Norm question! I am using the connectors seen on the picture for most of

(Leo Bettinelli) #1

Norm question!

I am using the connectors seen on the picture for most of my Led-related projects. I would like to know if there is a norm / standard to follor on which one to use as input and which one as output.



(Shlomo Zippel) #2

Most strips I’ve seen have the male (the one on the left) as input and female as output

(Seph Aliquo) #3

It carries power — male is usually the input, female the output. (eg: live voltage is on the female)

(Juergen Bruegl) #4

Reason for female as output: to avoid short cuts if a metal piece falls into the connector.

(allanGEE) #5

In life and in electronics, the female always has the power. :slight_smile:

(Leo Bettinelli) #6

:smiley: great. thanks everybody!

(Mark Kriegsman) #7

I always think about AC mains wall power connections: the socket (female) is where the power comes from, the plug (male) is the device that uses the power. So when it’s late at night and I can’t recall which is which, I just model it after the wall socket.

(Seph Aliquo) #8

Please don’t be meaninglessly sexist about power in relationships.

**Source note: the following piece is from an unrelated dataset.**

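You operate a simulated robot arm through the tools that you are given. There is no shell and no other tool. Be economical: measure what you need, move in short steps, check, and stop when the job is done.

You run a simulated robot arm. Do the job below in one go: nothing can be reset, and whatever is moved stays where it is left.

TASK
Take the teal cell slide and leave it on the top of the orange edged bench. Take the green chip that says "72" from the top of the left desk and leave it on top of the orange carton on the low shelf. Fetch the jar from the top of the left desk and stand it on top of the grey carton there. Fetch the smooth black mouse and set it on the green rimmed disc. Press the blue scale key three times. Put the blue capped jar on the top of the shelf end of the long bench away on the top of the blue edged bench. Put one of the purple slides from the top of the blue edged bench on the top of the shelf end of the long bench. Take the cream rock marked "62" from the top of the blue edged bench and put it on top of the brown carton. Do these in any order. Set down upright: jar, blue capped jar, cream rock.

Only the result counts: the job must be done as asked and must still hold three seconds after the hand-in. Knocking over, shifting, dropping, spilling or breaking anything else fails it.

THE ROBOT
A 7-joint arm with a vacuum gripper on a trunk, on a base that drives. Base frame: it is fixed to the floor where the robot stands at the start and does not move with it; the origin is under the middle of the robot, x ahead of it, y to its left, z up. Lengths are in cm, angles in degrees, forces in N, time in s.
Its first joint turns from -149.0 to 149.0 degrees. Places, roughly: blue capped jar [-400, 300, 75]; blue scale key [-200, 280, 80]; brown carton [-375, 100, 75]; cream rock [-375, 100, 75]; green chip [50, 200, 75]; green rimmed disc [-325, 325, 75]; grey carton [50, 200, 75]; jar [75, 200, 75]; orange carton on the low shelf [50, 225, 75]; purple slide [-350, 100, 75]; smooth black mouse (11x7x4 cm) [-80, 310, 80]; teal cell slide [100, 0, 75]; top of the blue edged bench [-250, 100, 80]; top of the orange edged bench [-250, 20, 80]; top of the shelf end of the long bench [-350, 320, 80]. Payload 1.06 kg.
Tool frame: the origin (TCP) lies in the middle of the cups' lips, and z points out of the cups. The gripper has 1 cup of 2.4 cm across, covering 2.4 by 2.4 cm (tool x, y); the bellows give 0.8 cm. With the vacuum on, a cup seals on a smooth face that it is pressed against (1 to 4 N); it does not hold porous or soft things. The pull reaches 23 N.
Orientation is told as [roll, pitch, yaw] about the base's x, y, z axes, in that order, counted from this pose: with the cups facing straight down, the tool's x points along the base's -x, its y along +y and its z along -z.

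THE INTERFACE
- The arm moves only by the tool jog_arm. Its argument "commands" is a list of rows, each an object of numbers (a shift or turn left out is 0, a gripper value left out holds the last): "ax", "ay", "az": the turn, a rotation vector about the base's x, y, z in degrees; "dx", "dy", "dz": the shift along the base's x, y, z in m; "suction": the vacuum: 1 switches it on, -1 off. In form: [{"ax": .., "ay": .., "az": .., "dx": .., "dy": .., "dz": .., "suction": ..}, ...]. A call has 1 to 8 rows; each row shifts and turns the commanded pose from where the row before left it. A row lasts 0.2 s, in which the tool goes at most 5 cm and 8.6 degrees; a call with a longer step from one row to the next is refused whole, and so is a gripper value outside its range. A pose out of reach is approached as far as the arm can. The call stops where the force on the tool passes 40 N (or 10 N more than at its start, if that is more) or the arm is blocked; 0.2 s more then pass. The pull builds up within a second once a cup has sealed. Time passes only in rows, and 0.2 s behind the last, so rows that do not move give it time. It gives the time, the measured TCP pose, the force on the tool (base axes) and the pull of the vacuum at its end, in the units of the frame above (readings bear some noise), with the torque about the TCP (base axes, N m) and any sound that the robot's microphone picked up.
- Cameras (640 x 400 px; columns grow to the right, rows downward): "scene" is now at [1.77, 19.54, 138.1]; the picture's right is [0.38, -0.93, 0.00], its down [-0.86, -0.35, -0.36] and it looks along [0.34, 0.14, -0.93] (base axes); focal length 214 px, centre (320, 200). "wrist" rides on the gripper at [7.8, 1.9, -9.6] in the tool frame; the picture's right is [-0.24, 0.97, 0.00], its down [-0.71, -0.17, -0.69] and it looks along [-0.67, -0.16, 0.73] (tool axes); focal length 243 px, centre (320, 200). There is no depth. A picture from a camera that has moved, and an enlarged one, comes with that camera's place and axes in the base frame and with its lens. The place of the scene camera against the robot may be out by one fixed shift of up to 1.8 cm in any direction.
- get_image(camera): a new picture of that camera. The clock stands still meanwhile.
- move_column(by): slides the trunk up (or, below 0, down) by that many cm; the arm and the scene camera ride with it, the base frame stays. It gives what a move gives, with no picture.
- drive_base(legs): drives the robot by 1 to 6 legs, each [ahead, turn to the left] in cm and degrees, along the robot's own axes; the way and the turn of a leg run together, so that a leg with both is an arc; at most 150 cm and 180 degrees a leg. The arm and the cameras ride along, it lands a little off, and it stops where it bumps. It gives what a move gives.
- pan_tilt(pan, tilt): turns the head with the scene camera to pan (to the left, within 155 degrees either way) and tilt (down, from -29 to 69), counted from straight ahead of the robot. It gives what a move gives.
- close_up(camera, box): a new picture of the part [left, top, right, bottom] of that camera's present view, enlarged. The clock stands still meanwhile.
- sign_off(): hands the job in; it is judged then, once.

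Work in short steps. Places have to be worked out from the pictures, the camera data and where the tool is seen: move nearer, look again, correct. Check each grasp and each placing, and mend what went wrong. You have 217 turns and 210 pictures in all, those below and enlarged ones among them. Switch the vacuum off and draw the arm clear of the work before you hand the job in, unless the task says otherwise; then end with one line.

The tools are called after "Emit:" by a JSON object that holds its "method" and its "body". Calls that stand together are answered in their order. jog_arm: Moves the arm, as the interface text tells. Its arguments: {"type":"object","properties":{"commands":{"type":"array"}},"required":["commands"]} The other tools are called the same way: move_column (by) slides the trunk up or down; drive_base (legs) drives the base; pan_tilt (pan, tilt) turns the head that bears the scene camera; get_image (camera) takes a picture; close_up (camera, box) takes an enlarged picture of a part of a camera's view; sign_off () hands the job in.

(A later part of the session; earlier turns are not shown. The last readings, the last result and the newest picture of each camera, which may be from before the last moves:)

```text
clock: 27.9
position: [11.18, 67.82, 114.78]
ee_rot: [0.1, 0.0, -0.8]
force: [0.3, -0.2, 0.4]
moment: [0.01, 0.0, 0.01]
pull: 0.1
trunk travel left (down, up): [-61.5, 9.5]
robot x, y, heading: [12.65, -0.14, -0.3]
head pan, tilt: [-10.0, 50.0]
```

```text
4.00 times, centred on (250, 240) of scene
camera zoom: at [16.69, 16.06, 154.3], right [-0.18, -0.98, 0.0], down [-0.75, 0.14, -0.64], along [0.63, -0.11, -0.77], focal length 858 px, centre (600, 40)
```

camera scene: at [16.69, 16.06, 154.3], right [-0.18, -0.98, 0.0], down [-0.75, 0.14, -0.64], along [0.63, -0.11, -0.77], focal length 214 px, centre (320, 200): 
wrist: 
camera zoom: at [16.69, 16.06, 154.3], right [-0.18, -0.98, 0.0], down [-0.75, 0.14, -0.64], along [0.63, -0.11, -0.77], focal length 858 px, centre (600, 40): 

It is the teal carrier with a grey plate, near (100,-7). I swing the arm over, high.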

And there are a couple exceptions to this as a connector rule anyhow. (Ahem, audio, what were you thinking) But it’s a good convention.

(allanGEE) #9

Sexist by who’s definition? I’m more of a believer in universal duality of opposites rather than any concept of equality. Positive/negative, dark/light, force/resistance, male/female, etc. Sameness = nonexistence. Personally, I think women have a LOT of power in a relationship because most of us men can’t believe that one of them wanted one of us in the first place. :slight_smile: I stand by my mnemonic.

(Jon Gritton) #10

I always make the one carrying “stuff” (be it power or data) be the female and the one that’s passive (dead without power/data) the male. As mentioned above, it’s a good rule to follow as it prevents exposed pins potentially being live.